Doug Kern has an interesting piece over at Tech Central Station on how the varying approaches(Neo or Paleo) to current US foreign policy is very similar to the way various NFL fans in America find a particular team to pull for. Kern notes that even though there are varying reasons and arguments why people choose a sports team over another as others choose their approaches towards foreign policy, they still end up rooting for the same cause which in the NFL fan's case is football and in the case of foreign policy is the defense of this nation. If you think about it, Kern's piece arguing that the way one picks their foreign policy is similar to the way NFL fans choose who to cheer for, is a pretty good analogy to present to folks who just scratch their head when they are presented with terms like Paleocon or Neocon foreign policy. I'll just give you a sampling of Kern's argument and you decide:
To draw a caricature: paleos want us to cheer for the home team because it's the home team, whereas neos want us to cheer for the home team because it wins lots of games. Which kind of loyalty is better?Sounds good to me.

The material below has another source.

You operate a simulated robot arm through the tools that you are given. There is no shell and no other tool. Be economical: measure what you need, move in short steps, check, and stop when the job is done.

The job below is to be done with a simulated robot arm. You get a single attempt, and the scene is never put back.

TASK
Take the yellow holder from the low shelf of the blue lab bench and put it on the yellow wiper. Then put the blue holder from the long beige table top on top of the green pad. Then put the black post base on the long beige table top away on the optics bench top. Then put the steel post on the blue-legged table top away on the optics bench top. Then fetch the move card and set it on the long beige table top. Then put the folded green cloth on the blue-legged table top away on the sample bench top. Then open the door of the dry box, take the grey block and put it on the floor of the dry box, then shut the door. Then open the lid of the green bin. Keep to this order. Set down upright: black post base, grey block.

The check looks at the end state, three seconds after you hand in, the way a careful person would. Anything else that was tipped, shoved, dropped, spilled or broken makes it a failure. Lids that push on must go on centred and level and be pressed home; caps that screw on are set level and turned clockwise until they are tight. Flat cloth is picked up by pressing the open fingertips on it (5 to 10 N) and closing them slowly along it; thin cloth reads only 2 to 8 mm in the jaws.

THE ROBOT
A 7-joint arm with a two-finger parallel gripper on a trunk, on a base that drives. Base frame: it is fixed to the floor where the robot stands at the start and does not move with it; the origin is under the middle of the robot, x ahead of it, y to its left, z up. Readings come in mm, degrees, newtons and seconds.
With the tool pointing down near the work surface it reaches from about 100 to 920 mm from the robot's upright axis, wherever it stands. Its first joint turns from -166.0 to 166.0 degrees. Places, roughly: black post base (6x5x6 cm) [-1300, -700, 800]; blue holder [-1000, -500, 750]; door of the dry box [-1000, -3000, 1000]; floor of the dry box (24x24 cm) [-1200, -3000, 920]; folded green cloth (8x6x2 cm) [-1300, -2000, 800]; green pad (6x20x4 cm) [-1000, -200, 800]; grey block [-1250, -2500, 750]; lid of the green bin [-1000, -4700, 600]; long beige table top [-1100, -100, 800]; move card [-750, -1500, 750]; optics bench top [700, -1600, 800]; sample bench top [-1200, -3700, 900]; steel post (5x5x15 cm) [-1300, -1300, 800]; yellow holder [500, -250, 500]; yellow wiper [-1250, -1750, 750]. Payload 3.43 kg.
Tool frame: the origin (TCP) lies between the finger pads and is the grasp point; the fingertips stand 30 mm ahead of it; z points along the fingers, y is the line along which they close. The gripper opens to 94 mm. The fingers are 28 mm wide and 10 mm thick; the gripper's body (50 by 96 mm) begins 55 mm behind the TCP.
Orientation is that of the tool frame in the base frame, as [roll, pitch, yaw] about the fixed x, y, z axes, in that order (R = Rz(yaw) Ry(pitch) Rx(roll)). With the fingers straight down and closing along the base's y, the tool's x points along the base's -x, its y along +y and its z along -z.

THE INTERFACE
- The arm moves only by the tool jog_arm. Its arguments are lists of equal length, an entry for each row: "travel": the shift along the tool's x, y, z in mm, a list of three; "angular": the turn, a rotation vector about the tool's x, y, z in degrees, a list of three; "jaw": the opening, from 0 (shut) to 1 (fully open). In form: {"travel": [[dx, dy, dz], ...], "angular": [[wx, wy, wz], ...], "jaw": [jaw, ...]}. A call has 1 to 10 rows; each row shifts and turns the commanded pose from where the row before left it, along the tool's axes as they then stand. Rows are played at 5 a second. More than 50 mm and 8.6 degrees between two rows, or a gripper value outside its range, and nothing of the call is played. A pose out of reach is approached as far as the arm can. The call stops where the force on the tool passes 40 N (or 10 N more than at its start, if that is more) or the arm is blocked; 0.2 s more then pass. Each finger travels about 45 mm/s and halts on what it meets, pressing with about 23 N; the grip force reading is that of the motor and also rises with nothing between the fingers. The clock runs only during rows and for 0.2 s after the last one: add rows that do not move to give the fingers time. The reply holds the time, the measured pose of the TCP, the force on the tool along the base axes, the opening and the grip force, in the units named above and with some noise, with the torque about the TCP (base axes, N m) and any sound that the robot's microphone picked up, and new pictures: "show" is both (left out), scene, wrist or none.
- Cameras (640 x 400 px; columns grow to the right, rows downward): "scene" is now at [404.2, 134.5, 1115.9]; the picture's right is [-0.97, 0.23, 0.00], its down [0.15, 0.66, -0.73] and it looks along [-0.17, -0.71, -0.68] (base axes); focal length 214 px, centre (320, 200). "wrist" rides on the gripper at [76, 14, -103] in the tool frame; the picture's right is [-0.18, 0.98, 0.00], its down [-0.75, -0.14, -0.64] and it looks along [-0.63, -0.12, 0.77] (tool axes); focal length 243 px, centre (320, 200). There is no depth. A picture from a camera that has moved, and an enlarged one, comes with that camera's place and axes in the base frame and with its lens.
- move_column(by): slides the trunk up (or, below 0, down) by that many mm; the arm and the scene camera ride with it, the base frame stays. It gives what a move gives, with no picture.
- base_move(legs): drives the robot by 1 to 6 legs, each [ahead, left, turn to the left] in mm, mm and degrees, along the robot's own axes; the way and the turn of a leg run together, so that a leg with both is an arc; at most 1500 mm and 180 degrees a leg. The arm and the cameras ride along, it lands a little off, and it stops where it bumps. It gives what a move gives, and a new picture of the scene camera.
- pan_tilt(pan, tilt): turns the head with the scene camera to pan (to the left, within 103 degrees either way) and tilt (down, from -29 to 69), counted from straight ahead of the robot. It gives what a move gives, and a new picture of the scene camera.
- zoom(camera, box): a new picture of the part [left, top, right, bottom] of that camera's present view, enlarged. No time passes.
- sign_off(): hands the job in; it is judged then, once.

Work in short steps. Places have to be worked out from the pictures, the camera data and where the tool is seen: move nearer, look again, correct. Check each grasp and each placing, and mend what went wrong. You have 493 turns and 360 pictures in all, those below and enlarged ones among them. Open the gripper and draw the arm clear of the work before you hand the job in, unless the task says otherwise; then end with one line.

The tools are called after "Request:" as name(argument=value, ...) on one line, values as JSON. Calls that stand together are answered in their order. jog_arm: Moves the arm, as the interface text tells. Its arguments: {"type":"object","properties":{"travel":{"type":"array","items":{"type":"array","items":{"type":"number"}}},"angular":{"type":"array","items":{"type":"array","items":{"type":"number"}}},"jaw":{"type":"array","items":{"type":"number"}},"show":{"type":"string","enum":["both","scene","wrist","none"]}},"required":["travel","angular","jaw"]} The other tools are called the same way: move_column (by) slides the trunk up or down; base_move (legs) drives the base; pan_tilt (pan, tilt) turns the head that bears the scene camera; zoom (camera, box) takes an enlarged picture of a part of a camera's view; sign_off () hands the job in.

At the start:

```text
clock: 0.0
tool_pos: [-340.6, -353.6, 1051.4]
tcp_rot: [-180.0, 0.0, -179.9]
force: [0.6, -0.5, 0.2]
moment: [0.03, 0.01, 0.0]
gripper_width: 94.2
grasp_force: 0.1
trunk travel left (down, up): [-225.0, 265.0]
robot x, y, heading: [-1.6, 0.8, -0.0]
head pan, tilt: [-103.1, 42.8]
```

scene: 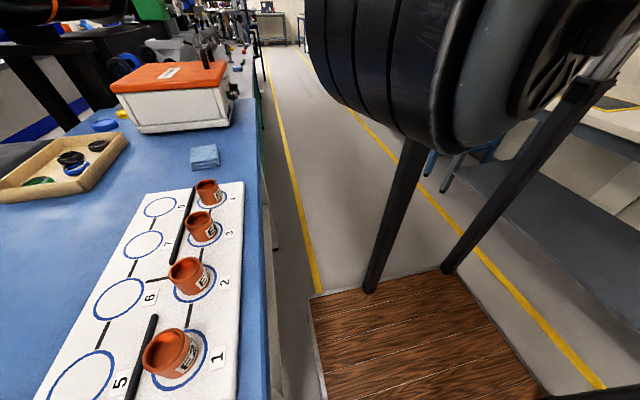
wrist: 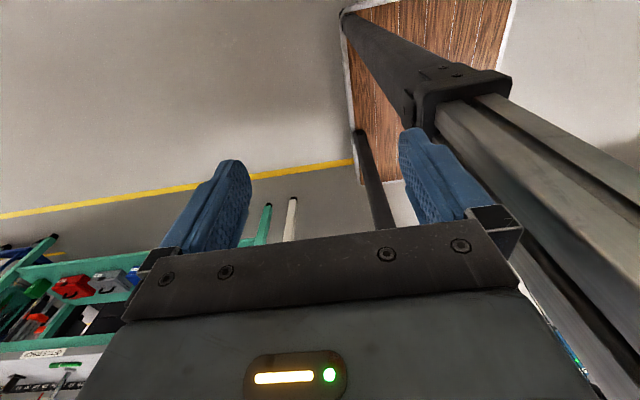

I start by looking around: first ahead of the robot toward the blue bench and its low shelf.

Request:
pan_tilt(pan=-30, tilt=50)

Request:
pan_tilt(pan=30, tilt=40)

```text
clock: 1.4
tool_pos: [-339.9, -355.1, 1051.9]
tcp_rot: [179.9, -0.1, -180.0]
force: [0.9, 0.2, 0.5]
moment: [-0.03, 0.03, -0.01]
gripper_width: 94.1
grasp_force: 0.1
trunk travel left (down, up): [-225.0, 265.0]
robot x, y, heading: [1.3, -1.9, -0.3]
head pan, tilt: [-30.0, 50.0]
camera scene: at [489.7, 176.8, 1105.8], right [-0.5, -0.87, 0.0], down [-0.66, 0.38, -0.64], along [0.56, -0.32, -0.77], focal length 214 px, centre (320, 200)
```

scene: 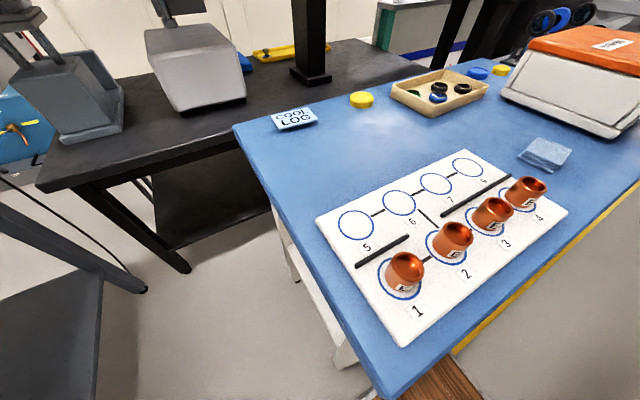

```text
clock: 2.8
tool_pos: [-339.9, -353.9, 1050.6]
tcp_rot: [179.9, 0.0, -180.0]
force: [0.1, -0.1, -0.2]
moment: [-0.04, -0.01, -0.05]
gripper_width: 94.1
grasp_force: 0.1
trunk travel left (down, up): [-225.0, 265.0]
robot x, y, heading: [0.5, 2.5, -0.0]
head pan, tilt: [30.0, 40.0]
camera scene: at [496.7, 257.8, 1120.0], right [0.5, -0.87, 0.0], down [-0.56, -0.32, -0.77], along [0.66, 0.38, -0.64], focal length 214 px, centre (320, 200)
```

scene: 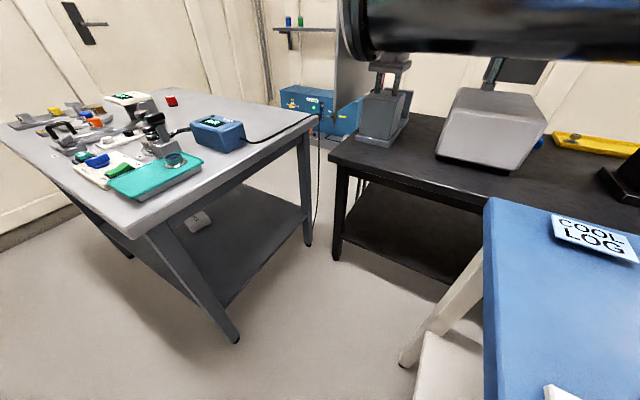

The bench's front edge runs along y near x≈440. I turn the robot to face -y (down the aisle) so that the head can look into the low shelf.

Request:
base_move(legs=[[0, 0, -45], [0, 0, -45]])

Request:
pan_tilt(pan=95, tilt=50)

I believe that the paleos are right to assign loyalty to people and places -- to real tangible things, rather than airy abstractions. And I agree that America's freedom rests primarily in her people. If America were to switch laws and economies with any dictatorship you care to name, I believe that the dictatorship would run itself into the ground within a year, whereas Americans would rise up against the tyranny and recreate freedom. Laws alone cannot make or unmake a virtuous people.
But I also believe that Americans understand themselves to be a people devoted to universal propositions about freedom and human nature. You cannot genuinely love the American people without accepting that Americans revere the origins of their liberty in law. From the Civil War to the World Wars to our current conflict, Americans have consistently fought and died in support of "airy abstractions" -- even when it would have been cheaper and safer to stay at home. Since John Winthrop told the Puritans to be a city upon a hill, Americans have felt compelled to hold out their success as a model for the world to follow. The distinctive quality of Americans is our refusal to believe that our qualities are distinctive. We really do hold these truths to be self-evident. We believe that truth and justice are synonymous with the American way. We believe that our institutions and economic policies make us free -- not our membership in the American people. And we conduct our foreign policy -- and our wars -- accordingly. To love Americans without loving their evangelizing impulse, as some paleos do, is to love an idea of Americans, not the real thing. How veryĆ neoconservative of them.
Preaching the gospel of freedom to other countries is what we do, as Americans. It's in our national DNA. But can we build virtue in Iraq adequate to meet the demands of the laws and economic structures we have given them? That choice may rest with the Iraqis, not with us. But it will not be the neoconservative plans that make Iraqis' free. It will be the Iraqi people who accept or reject virtue. We will succeed in Iraq only if the neos and paleos are both right.